Yesterday’s Global Custodian Leaders’ Panel in London was a thought provoking event, bringing together four eminences from the industry and moderated ably by buy side “A” lister, Markus Ruetimann.
The panel’s vision of the opportunities and challenges for the market was not that different from the one their predecessors would have espoused a couple of decades ago. The market today is, though, more multi- dimensional and hence complex than in the past. Asset classes, fund structures, geographical reach, technological dependencies and regulatory hold are just some areas that have moved the industry from a back office function to a core operating business. And those factors are all changing at a hitherto unknown speed and that change is creating fluidity in demand, opportunity and threats. Change was always in focus during the debate but its impact on the survival of all but the fittest was not really examined. However, two fundamental areas arising from that tsunami of change were discussed in detail.
First, the need for a changing talent pool. The millennial population demand career progression rather than institutional stability. The major organisations can give this by structuring their talent pools for cross business mobility. Perhaps more attention should be given to the need to blend that mobility to the change factor in the industry, which in turn offers new challenges to talent able to grow and develop in new or radically changed environments.
The second area mentioned related to the industry operating model and focused, quite correctly, on the management of data and the need for providers to migrate to a more solution based and client specific or integrated operating model. This allowed the panel to voice their enthusiasm for outsourcing across the value chain and the debate on collateral management with its separation of the investment decision and process management as well as processing environment highlighted the complexity of the market and the willingness of the sell side to present clients with a range of options. The KYC utility was mentioned as a shining example of industry collaboration through SWIFT to better manage a process that adds little value to any supply side offering. Support for other utilities, perhaps through industry infrastructures or multi-bank limited membership cooperatives, was also clear. But the truth is that the industry has a flawed operating model and it will be hard to take the first step to migrate core processes, on which there is little competitive differentiation, to utilities. Who can be the catalyst to identify a new model that eliminates the huge amount of duplicative activity across data, operating environments and technology structures? At a guess the prize is in the billions of dollars in savings and could start to repair the destructive impact of the race to the bottom on pricing over the last decade or so.
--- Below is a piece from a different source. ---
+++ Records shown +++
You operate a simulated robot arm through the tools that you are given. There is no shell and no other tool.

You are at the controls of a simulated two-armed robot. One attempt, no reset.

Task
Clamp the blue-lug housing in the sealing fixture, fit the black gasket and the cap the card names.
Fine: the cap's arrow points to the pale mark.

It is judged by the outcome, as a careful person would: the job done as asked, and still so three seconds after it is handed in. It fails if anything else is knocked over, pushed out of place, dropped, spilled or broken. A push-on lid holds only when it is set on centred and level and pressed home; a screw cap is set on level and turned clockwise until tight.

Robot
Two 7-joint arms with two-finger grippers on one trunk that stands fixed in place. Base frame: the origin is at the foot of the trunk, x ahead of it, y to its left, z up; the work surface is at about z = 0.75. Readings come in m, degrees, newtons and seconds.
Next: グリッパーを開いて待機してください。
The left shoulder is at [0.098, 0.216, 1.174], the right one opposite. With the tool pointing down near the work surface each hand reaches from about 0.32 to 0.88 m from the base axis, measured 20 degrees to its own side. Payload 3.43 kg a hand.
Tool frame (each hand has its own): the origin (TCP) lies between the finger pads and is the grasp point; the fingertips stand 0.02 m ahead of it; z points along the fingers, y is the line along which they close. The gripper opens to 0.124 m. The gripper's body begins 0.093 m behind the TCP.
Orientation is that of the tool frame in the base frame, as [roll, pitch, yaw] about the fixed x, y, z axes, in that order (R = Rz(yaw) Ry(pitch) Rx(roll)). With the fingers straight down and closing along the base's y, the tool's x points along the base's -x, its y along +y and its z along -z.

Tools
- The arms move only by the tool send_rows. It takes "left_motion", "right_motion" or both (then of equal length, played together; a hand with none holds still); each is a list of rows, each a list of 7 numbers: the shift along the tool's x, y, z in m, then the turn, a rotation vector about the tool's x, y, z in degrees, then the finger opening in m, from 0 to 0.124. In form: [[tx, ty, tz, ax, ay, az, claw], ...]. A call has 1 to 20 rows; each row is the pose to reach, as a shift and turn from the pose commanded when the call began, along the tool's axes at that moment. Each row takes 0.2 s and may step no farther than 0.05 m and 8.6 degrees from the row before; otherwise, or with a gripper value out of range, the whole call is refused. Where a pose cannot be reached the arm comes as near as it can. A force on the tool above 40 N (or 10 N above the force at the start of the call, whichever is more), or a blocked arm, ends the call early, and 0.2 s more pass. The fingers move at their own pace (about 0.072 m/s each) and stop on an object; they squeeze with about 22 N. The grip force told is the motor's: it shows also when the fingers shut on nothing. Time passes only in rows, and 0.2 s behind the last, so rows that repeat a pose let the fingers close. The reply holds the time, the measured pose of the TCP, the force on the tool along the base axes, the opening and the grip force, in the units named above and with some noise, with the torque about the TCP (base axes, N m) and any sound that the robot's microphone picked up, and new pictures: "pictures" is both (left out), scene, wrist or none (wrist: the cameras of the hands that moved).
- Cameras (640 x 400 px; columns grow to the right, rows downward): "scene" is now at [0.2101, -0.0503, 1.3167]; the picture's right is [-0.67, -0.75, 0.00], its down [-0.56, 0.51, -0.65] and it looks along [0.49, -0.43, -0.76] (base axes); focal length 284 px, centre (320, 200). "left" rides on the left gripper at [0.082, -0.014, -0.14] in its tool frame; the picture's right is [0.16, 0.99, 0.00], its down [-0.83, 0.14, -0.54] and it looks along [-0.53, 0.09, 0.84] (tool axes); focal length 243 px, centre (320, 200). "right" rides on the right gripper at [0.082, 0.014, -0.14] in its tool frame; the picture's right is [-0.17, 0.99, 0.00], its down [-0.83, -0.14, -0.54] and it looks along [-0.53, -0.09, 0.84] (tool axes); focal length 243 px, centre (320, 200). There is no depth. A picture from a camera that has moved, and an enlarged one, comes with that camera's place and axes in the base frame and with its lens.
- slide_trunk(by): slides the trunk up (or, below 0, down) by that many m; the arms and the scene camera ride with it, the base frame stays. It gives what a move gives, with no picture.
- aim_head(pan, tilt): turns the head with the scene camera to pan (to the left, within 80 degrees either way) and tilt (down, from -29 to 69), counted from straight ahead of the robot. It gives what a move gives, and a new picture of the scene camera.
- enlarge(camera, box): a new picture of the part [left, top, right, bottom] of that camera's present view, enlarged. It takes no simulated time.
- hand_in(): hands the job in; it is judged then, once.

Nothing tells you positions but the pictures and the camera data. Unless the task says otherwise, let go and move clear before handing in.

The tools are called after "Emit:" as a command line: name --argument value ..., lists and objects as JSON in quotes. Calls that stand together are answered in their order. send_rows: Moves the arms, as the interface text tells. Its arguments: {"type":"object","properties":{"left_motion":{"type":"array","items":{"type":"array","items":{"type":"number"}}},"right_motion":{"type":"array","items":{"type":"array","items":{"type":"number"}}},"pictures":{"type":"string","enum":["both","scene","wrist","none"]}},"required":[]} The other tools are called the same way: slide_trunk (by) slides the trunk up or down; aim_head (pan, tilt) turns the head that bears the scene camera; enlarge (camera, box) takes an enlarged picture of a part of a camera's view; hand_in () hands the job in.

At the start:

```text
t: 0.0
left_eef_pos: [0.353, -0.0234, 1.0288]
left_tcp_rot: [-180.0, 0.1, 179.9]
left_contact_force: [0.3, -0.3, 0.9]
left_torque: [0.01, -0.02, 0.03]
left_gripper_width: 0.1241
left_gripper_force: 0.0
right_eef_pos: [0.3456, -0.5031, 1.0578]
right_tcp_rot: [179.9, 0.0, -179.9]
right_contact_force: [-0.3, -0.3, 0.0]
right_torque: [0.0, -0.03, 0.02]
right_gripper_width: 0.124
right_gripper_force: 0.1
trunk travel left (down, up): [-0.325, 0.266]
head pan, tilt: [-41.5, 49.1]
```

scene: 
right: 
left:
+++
The pricing question was raised by many and competition law makes it a difficult issue to discuss openly. I operated mainly under the benign environment where price attrition was lower than asset accumulation. It is amazing how many failed in that benevolent environment and it is testimony to the quality of management in the industry today that so many still remain. As a doubter about the sustainability of the current model, I have to add, but for how long?
No panel is complete without mention of T2S and Blockchain. The former is a catastrophe if measured against its original targets for delivery, savings and risk management. The attribution of liquidity and collateral benefits to it appears to me, and was implied by at least one member of the panel, to be ingenuous. Liquidity management, by operating off a single Euro account, has been feasible for a decade or so since the launch of the single currency. It was never chased as an opportunity as banks gave away intraday liquidity and large users such as broker dealers preferred operating multiple pools rather than face added concentration risks. Collateral management is a phenomenon driven by EMIR and Dodd Frank and, although the T2S auto collateral function is valuable, T2S is a settlement engine that facilitates the final leg of the process but in no way is a prerequisite for its success.
On Blockchain, the panel quite reasonably stressed where it stood rather than where it was hyped. I had hoped that we would not hear the words disruptive technology but we did. When we agreed to move my old firm from heavy duty IBM mainframes to a component based architecture, it was disruptive. When we decided to be a lead introducer of CREST in the UK, it was disruptive. When we moved from paper to internet communication with clients or adopted SWIFT, it was disruptive. Change is disruptive. The important issue is whether it is progressive and reduces cost or risk or both. One issue I would raise is that the industry, as evidenced by several new initiatives, may have to consider fast amortisation of its IT platforms for the old ten to twenty year life cycle of pieces of kit with occasional software upgrades is not the way forward. After all, there are questions on the viability of T2S, which will not have completed its migration till 2017, as the industry considers new technologies but also new operating models with designation potentially down the entire holding structure. That is an area where the concept of a single distributed ledger starts to make a lot of sense!
The final challenge was to look forward 25 years and one panellists “don’t know” was the most honest answer if you believe in the dynamic model the panel were portraying. 25 years ago, UK settlement was paper based, fast communication was mainly fax based, a minority of staff and an even smaller minority of management were technologically literate and I have already mentioned the narrow operating model of the 1990’s. As change accelerates, all I can say is that it seems the next 25 years is going to be really exciting.